#### Aim of the exercise:
Lines holding the string "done" are the ones to copy from this listing.

#### Data:
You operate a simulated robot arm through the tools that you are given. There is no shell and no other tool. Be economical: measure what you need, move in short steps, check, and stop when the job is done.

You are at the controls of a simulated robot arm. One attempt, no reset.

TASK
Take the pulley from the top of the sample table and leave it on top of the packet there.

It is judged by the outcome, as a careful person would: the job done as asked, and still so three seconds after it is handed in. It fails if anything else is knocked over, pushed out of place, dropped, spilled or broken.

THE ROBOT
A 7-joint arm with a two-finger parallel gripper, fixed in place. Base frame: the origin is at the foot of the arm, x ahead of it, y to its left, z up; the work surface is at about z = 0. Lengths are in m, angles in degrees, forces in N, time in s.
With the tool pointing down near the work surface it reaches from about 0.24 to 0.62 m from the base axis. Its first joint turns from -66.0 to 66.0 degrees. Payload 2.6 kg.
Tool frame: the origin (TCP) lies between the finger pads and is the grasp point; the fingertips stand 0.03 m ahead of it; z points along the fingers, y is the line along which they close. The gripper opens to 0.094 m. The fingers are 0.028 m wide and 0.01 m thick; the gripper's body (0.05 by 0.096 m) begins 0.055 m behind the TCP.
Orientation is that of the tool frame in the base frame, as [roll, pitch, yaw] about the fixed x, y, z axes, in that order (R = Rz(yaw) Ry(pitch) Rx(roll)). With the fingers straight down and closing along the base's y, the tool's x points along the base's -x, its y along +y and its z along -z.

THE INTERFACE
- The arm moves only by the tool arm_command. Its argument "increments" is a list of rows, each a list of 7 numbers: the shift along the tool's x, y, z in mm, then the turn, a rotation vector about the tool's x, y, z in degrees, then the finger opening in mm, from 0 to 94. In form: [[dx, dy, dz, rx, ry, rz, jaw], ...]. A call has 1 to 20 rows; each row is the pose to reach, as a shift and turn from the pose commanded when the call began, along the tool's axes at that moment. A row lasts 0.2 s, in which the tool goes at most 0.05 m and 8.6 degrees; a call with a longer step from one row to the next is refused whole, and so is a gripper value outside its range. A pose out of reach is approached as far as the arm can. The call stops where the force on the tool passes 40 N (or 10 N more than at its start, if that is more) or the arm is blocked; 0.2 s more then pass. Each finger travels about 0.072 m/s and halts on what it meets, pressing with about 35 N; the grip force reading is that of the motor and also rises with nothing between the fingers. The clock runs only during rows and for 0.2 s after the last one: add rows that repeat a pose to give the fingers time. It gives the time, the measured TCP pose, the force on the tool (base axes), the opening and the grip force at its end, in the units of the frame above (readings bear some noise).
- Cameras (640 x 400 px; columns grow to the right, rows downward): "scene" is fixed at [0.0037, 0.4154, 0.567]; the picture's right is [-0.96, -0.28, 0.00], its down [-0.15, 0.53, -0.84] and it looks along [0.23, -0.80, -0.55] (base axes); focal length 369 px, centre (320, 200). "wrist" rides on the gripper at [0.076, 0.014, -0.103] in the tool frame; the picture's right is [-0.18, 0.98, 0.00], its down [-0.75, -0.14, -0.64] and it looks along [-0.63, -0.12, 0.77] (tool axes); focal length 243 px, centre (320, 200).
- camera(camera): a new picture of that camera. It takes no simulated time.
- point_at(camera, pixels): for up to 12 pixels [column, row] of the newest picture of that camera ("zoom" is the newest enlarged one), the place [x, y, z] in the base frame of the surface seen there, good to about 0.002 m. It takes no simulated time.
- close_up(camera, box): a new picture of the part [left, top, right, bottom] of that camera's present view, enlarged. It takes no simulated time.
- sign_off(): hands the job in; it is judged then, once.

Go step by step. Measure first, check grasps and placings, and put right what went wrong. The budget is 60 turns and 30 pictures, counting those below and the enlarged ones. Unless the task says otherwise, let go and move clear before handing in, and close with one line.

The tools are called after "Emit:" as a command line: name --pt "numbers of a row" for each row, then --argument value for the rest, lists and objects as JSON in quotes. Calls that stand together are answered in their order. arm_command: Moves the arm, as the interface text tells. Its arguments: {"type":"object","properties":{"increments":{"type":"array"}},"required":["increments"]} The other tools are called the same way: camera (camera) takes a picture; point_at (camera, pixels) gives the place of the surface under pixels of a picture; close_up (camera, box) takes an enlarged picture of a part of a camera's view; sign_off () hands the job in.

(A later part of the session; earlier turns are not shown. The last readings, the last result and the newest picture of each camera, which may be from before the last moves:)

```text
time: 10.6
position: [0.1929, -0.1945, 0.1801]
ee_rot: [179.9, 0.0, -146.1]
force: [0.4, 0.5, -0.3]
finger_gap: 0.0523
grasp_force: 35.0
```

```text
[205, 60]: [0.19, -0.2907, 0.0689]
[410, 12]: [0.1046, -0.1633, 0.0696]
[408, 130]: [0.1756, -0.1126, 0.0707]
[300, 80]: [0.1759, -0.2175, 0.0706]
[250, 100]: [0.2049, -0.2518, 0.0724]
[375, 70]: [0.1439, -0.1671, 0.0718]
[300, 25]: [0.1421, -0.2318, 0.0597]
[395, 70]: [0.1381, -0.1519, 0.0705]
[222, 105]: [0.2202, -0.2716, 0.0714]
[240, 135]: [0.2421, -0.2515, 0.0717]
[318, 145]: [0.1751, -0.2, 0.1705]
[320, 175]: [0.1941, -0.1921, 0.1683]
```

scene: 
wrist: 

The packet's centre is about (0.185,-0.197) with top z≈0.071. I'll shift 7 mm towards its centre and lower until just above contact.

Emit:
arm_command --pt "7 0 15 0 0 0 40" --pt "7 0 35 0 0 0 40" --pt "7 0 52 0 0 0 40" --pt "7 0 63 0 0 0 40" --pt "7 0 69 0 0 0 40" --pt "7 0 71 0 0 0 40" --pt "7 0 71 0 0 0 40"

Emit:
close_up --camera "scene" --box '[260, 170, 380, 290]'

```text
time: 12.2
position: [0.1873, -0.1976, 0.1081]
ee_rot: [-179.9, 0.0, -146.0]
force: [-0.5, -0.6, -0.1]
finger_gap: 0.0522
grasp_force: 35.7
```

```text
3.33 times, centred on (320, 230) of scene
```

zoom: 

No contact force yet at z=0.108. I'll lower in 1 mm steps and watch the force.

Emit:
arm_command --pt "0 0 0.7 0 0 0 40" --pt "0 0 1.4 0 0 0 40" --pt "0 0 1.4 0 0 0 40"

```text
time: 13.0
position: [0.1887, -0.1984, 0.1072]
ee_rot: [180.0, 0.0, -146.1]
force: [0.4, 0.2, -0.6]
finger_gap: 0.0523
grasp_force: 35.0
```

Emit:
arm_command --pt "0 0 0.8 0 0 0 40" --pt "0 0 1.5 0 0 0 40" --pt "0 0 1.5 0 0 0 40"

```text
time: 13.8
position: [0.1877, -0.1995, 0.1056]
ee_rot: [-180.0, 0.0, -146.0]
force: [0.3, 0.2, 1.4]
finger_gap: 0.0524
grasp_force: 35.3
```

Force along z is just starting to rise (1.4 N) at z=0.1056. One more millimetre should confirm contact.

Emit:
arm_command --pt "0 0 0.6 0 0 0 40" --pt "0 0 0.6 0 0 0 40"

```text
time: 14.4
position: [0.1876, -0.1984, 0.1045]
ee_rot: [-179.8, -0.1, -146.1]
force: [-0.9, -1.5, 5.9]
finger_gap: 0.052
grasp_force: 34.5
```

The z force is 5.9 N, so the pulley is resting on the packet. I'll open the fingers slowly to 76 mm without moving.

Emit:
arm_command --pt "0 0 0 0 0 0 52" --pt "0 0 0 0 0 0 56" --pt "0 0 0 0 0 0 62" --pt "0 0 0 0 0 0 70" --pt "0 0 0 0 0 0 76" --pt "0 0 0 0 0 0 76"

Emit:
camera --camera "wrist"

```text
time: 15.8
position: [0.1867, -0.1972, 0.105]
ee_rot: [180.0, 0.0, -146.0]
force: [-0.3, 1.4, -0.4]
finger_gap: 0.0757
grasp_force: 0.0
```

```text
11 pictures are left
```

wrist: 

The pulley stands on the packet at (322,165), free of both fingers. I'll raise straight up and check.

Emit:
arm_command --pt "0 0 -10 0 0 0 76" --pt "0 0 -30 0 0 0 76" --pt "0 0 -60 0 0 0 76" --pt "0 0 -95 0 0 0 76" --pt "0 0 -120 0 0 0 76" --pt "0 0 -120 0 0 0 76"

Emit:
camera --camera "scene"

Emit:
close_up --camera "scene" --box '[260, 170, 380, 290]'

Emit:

#### Reply to the exercise:
You operate a simulated robot arm through the tools that you are given. There is no shell and no other tool. Be economical: measure what you need, move in short steps, check, and stop when the job is done.
It is judged by the outcome, as a careful person would: the job done as asked, and still so three seconds after it is handed in. It fails if anything else is knocked over, pushed out of place, dropped, spilled or broken.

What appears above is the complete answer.